[START Given information]

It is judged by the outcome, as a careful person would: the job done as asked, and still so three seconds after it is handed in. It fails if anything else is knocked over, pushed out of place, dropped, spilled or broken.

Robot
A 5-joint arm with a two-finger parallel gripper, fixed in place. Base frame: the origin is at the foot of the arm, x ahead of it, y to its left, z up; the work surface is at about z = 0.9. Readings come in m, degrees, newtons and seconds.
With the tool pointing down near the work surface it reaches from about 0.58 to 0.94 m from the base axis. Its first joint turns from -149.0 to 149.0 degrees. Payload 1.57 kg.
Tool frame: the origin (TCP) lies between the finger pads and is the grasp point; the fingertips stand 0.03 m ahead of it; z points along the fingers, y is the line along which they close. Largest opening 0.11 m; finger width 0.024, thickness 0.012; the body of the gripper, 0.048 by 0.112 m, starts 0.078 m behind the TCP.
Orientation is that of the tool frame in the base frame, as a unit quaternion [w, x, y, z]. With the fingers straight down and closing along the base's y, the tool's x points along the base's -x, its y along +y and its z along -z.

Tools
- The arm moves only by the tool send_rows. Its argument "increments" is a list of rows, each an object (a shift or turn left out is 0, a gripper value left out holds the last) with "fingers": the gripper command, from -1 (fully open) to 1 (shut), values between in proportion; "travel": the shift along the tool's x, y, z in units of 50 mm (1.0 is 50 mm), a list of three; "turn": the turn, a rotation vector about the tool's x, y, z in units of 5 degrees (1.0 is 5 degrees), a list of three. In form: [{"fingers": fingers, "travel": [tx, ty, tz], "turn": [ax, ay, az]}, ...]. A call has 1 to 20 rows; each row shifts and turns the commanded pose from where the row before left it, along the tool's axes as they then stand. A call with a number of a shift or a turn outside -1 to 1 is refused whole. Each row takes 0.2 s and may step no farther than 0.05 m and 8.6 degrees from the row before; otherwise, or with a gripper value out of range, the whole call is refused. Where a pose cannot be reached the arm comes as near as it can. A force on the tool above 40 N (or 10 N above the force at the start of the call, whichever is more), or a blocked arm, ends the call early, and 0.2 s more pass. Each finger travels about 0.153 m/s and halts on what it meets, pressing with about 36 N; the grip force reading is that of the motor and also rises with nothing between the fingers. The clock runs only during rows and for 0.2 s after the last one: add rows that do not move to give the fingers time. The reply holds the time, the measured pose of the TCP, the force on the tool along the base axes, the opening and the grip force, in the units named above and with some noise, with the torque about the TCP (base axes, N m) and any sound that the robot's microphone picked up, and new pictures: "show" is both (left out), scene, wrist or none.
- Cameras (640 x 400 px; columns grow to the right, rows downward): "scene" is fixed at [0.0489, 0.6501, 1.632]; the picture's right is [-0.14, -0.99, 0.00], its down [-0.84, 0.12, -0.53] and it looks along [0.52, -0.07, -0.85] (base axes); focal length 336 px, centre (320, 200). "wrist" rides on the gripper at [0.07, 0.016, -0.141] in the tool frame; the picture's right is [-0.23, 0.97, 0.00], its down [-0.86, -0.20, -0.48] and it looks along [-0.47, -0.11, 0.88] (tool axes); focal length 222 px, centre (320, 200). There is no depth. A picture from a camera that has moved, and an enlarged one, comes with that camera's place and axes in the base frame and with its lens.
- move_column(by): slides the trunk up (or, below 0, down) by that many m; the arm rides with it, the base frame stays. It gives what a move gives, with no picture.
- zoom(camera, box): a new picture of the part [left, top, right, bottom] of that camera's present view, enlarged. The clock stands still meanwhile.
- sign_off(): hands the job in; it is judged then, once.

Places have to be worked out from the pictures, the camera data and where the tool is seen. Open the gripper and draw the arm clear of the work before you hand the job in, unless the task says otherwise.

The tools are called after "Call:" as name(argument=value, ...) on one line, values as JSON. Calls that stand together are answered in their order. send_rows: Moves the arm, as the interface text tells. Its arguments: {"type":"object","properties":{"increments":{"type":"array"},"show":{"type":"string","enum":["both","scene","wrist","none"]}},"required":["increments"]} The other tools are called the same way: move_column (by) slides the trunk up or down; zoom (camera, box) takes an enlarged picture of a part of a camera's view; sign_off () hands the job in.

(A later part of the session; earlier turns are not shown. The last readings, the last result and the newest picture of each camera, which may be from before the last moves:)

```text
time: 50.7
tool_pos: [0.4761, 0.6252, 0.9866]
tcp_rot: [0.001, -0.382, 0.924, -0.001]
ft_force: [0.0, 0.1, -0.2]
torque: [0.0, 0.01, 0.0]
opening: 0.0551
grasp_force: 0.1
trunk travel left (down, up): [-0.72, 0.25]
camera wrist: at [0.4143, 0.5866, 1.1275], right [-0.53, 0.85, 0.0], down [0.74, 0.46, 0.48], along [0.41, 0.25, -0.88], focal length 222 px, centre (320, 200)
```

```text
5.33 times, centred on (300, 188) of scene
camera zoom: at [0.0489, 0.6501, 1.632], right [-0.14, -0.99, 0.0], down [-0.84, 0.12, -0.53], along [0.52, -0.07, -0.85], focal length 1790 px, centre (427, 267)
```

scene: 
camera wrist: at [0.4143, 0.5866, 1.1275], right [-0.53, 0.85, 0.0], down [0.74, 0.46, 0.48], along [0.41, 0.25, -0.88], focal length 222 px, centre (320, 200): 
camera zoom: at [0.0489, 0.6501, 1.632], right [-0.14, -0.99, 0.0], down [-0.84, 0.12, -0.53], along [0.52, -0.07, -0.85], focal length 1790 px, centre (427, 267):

[END Given information]

Objective:
Retype all of the data shown above, word for word.

Exercise response:
It is judged by the outcome, as a careful person would: the job done as asked, and still so three seconds after it is handed in. It fails if anything else is knocked over, pushed out of place, dropped, spilled or broken.

Robot
A 5-joint arm with a two-finger parallel gripper, fixed in place. Base frame: the origin is at the foot of the arm, x ahead of it, y to its left, z up; the work surface is at about z = 0.9. Readings come in m, degrees, newtons and seconds.
With the tool pointing down near the work surface it reaches from about 0.58 to 0.94 m from the base axis. Its first joint turns from -149.0 to 149.0 degrees. Payload 1.57 kg.
Tool frame: the origin (TCP) lies between the finger pads and is the grasp point; the fingertips stand 0.03 m ahead of it; z points along the fingers, y is the line along which they close. Largest opening 0.11 m; finger width 0.024, thickness 0.012; the body of the gripper, 0.048 by 0.112 m, starts 0.078 m behind the TCP.
Orientation is that of the tool frame in the base frame, as a unit quaternion [w, x, y, z]. With the fingers straight down and closing along the base's y, the tool's x points along the base's -x, its y along +y and its z along -z.

Tools
- The arm moves only by the tool send_rows. Its argument "increments" is a list of rows, each an object (a shift or turn left out is 0, a gripper value left out holds the last) with "fingers": the gripper command, from -1 (fully open) to 1 (shut), values between in proportion; "travel": the shift along the tool's x, y, z in units of 50 mm (1.0 is 50 mm), a list of three; "turn": the turn, a rotation vector about the tool's x, y, z in units of 5 degrees (1.0 is 5 degrees), a list of three. In form: [{"fingers": fingers, "travel": [tx, ty, tz], "turn": [ax, ay, az]}, ...]. A call has 1 to 20 rows; each row shifts and turns the commanded pose from where the row before left it, along the tool's axes as they then stand. A call with a number of a shift or a turn outside -1 to 1 is refused whole. Each row takes 0.2 s and may step no farther than 0.05 m and 8.6 degrees from the row before; otherwise, or with a gripper value out of range, the whole call is refused. Where a pose cannot be reached the arm comes as near as it can. A force on the tool above 40 N (or 10 N above the force at the start of the call, whichever is more), or a blocked arm, ends the call early, and 0.2 s more pass. Each finger travels about 0.153 m/s and halts on what it meets, pressing with about 36 N; the grip force reading is that of the motor and also rises with nothing between the fingers. The clock runs only during rows and for 0.2 s after the last one: add rows that do not move to give the fingers time. The reply holds the time, the measured pose of the TCP, the force on the tool along the base axes, the opening and the grip force, in the units named above and with some noise, with the torque about the TCP (base axes, N m) and any sound that the robot's microphone picked up, and new pictures: "show" is both (left out), scene, wrist or none.
- Cameras (640 x 400 px; columns grow to the right, rows downward): "scene" is fixed at [0.0489, 0.6501, 1.632]; the picture's right is [-0.14, -0.99, 0.00], its down [-0.84, 0.12, -0.53] and it looks along [0.52, -0.07, -0.85] (base axes); focal length 336 px, centre (320, 200). "wrist" rides on the gripper at [0.07, 0.016, -0.141] in the tool frame; the picture's right is [-0.23, 0.97, 0.00], its down [-0.86, -0.20, -0.48] and it looks along [-0.47, -0.11, 0.88] (tool axes); focal length 222 px, centre (320, 200). There is no depth. A picture from a camera that has moved, and an enlarged one, comes with that camera's place and axes in the base frame and with its lens.
- move_column(by): slides the trunk up (or, below 0, down) by that many m; the arm rides with it, the base frame stays. It gives what a move gives, with no picture.
- zoom(camera, box): a new picture of the part [left, top, right, bottom] of that camera's present view, enlarged. The clock stands still meanwhile.
- sign_off(): hands the job in; it is judged then, once.

Places have to be worked out from the pictures, the camera data and where the tool is seen. Open the gripper and draw the arm clear of the work before you hand the job in, unless the task says otherwise.

The tools are called after "Call:" as name(argument=value, ...) on one line, values as JSON. Calls that stand together are answered in their order. send_rows: Moves the arm, as the interface text tells. Its arguments: {"type":"object","properties":{"increments":{"type":"array"},"show":{"type":"string","enum":["both","scene","wrist","none"]}},"required":["increments"]} The other tools are called the same way: move_column (by) slides the trunk up or down; zoom (camera, box) takes an enlarged picture of a part of a camera's view; sign_off () hands the job in.

(A later part of the session; earlier turns are not shown. The last readings, the last result and the newest picture of each camera, which may be from before the last moves:)

```text
time: 50.7
tool_pos: [0.4761, 0.6252, 0.9866]
tcp_rot: [0.001, -0.382, 0.924, -0.001]
ft_force: [0.0, 0.1, -0.2]
torque: [0.0, 0.01, 0.0]
opening: 0.0551
grasp_force: 0.1
trunk travel left (down, up): [-0.72, 0.25]
camera wrist: at [0.4143, 0.5866, 1.1275], right [-0.53, 0.85, 0.0], down [0.74, 0.46, 0.48], along [0.41, 0.25, -0.88], focal length 222 px, centre (320, 200)
```

```text
5.33 times, centred on (300, 188) of scene
camera zoom: at [0.0489, 0.6501, 1.632], right [-0.14, -0.99, 0.0], down [-0.84, 0.12, -0.53], along [0.52, -0.07, -0.85], focal length 1790 px, centre (427, 267)
```

scene: 
camera wrist: at [0.4143, 0.5866, 1.1275], right [-0.53, 0.85, 0.0], down [0.74, 0.46, 0.48], along [0.41, 0.25, -0.88], focal length 222 px, centre (320, 200): 
camera zoom: at [0.0489, 0.6501, 1.632], right [-0.14, -0.99, 0.0], down [-0.84, 0.12, -0.53], along [0.52, -0.07, -0.85], focal length 1790 px, centre (427, 267):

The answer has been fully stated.